How exactly is this a win for them?

As far as I can tell, they allow Saudi Arabia to say, “Look, see how progressive we are,” when that is totally false. They allow IOC president Jacques Rogge to brag, “Look, every country has female participants,” when that is misleading.

What did they get? To run races they cannot win and called names they do not deserve.

I am inspired by their courage to step into the arena, anyway, knowing they cannot win. I am also torn. What I know for sure is no power is better than fake power.

Fake power allows us to pretend, to avoid hard conversations, to ignore that these Olympics really have been mostly a statistical victory of female participation and medals, and a step backward for real progress.

I am not simply talking about Saudi Arabia. I am talking about us, too.

American hurdler Lolo Jones was ripped for being too sexy, gold medalist swimmer Allison Schmitt for not being sexy enough. Attacks on Gabby Douglas’ hairstyle overshadowed her gymnastics dominance, just as criticism of Serena Williams’ celebratory dance at Wimbledon did hers. This is not girl power. This is bordering on a backlash.

Hey, girls, you can play, but only under these rules:

• Be pretty but not too pretty.
• Celebrate but only in approved ways.
• And by all means, when breaking down huge color barriers, make sure your hair is styled in a way that is pleasing to everybody.

No, this is no longer a participation issue, or about equality. Women are playing and winning. The danger is that we confuse this with power, girl or otherwise. Real power is not being allowed to compete. It is being allowed to compete without conditions.

What these Olympics have proved is that whatever some women do, it is not going to be good enough. The New York Times dedicated a lot of dead-tree space to ripping Lolo for, what I can best tell, is the crime of being only a really good Olympic athlete and people being interested in her story and looks and talent and that interest providing money-making opportunities she had the gall to accept.

What we are left to assume is that this is a first in athletics, that Lolo Jones is the first athlete to benefit from being overhyped, that Linsanity did not exist in NYC just months ago, that an athlete somehow has an ability to control such interest or would even feel it necessary to do so.

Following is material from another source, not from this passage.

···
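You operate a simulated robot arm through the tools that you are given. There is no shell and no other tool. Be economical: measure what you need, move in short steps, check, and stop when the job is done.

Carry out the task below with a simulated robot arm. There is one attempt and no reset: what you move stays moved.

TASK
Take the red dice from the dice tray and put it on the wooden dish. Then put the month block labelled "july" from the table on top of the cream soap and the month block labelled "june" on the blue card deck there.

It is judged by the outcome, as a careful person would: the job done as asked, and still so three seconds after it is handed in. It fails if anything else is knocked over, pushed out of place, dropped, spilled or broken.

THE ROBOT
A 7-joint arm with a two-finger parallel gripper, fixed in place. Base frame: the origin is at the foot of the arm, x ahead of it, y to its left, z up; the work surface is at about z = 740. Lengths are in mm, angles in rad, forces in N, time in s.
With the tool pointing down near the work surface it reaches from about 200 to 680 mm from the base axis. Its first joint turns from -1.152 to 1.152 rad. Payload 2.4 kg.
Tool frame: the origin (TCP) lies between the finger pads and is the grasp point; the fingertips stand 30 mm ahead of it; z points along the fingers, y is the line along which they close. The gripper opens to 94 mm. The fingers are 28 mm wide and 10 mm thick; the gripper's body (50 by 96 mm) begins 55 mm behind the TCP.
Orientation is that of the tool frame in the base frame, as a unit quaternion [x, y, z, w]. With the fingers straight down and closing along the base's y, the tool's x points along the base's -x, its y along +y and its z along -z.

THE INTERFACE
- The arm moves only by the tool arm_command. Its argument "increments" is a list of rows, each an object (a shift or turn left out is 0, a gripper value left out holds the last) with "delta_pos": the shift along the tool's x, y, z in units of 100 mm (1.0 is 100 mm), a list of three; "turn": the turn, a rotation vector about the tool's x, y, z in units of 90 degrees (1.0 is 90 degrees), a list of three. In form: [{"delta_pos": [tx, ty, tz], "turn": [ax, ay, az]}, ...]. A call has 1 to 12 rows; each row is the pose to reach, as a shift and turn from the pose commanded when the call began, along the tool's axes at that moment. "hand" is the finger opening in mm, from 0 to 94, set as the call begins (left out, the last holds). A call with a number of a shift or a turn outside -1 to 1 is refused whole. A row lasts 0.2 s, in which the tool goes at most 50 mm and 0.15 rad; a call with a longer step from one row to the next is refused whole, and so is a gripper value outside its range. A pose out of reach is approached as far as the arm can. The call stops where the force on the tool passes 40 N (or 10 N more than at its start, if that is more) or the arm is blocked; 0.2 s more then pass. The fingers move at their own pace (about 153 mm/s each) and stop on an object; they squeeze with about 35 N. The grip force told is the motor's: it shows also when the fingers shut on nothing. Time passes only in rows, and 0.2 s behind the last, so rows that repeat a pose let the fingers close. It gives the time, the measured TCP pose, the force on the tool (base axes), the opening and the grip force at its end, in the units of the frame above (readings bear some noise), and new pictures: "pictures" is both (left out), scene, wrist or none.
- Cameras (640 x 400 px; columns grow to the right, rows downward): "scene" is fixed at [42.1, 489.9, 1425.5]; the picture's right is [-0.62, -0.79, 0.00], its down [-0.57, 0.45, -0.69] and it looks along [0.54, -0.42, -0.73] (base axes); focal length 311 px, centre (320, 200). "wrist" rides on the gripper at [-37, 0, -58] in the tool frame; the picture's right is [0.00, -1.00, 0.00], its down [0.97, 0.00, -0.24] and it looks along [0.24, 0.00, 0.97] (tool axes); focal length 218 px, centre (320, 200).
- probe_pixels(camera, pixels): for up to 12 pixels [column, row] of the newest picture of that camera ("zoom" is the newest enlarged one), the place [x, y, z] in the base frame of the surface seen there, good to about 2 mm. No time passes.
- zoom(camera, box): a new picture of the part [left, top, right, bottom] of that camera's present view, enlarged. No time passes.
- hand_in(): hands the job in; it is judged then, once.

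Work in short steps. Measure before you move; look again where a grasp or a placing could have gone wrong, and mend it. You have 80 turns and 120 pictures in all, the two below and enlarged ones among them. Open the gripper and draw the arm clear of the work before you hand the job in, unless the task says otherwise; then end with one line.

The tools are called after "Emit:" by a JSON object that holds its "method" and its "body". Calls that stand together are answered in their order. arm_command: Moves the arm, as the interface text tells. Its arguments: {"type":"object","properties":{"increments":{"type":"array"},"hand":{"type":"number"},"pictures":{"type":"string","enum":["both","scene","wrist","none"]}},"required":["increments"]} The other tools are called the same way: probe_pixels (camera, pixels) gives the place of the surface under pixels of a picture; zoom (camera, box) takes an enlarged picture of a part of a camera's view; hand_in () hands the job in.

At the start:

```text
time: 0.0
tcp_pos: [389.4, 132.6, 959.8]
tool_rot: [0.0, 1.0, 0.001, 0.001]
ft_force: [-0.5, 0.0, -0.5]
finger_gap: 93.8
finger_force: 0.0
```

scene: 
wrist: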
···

The easy columnist call would be to blame sexism, except that is intellectually dishonest. The people who came after Douglas and her hair were mostly women. It is really difficult to send a message of “don’t judge female athletes on their looks” when we judge them on their looks.

“I do wish us women we could be more supportive of one another,” Olympic gold medal gymnast and FOXSports.com analyst Dominique Dawes said.

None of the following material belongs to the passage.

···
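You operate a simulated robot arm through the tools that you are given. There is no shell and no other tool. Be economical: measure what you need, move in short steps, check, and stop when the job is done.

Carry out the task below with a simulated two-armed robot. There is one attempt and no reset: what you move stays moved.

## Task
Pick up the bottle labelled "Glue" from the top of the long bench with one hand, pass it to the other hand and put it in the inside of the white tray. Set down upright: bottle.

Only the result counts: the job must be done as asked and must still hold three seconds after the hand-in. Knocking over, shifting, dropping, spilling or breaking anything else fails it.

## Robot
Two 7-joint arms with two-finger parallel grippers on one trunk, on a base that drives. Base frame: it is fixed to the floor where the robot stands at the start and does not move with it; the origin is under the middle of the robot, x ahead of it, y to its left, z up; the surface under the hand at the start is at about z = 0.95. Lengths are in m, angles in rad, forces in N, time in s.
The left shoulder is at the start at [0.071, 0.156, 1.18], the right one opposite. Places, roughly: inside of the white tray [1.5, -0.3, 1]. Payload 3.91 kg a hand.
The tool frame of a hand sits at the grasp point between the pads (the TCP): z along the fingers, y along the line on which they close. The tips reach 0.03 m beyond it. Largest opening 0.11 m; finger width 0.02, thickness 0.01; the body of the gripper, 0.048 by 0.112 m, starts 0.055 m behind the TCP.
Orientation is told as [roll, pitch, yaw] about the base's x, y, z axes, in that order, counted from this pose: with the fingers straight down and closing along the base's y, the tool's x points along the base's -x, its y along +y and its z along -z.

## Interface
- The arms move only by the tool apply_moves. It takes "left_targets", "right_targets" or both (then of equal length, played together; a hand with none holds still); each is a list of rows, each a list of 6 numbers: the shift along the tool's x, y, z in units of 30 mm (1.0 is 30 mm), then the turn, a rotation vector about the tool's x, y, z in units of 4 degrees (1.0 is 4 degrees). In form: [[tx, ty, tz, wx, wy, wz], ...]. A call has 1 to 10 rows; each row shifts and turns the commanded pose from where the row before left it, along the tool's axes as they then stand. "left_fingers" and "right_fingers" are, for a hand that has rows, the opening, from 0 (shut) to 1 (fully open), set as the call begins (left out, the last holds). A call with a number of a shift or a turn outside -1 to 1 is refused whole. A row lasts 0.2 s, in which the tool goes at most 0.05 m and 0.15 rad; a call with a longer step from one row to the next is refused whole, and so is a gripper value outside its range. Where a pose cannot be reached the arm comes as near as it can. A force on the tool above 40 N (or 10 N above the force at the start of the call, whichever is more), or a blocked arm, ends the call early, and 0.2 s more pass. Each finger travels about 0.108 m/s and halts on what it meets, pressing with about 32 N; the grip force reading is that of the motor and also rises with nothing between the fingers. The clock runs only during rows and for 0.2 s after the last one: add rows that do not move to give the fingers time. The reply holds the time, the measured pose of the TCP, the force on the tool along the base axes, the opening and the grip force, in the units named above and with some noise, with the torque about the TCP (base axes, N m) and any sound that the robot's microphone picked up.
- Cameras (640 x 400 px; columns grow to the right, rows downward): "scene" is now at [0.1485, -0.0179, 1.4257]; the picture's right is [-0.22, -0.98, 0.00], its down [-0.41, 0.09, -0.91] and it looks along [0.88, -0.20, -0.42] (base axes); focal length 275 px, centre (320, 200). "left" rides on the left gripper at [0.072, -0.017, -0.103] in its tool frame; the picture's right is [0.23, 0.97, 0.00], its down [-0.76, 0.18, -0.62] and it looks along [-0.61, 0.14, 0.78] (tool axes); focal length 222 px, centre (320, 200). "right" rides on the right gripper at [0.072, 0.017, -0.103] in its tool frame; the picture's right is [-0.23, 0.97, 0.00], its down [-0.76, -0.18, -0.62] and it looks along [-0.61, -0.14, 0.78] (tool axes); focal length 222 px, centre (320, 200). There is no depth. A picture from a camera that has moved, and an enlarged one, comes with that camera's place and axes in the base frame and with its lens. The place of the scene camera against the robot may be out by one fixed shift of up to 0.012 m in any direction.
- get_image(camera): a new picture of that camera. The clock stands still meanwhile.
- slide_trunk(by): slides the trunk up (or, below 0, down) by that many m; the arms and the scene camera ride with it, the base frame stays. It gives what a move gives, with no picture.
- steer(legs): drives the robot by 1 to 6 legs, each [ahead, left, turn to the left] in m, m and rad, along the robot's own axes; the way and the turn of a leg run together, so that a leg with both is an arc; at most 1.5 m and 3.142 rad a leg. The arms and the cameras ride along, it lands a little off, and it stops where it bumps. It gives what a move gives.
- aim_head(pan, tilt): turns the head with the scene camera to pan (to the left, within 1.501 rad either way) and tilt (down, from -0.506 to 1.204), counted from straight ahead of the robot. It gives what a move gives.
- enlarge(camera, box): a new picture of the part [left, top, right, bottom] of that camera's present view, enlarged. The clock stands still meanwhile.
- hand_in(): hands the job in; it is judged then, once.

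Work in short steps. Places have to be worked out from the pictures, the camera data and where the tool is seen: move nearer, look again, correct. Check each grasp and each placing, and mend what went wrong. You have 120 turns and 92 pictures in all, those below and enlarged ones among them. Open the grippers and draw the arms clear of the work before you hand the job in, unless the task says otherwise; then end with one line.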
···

“I wish we could do away with cattiness and competing and realize we all can be achievers and be successful. There is enough room for us to all be on to be on top of the podium together.”

That is powerful. That is real girl power.

That does not play as well as stories about how much better the women are doing than the men, and how there are more women here representing the United States than men.

We love those kinds of tales because they are sweet and syrupy and they make us feel good about the progress we made. We love them because they are fairy tales, and fairy tales have happy endings and do not make us think or let us question and ask what message does it really send when we win medals and lose battles, participate in record numbers and allow ourselves to be judged by different standards, blaze trails to a soundtrack of guys calling us whores.

Because this also will be true when you wake up this morning: Shaherkani, just 16, ultimately is returning to Saudi Arabia, where she is unable to drive or leave the house without a male escort, and where her unmistakable courage in London has earned her the title of #prostituteoftheOlympics. To celebrate that as a victory is the height of hypocrisy.

If we allow her to be called a prostitute, we all are. Just like if we allow Douglas to be judged on her hair or Lolo on her sex appeal or Schmitt on her lack thereof, then we open those avenues of criticism for ourselves, our daughters, our wives.

This is not girl power at all, and the real power starts with admitting as much.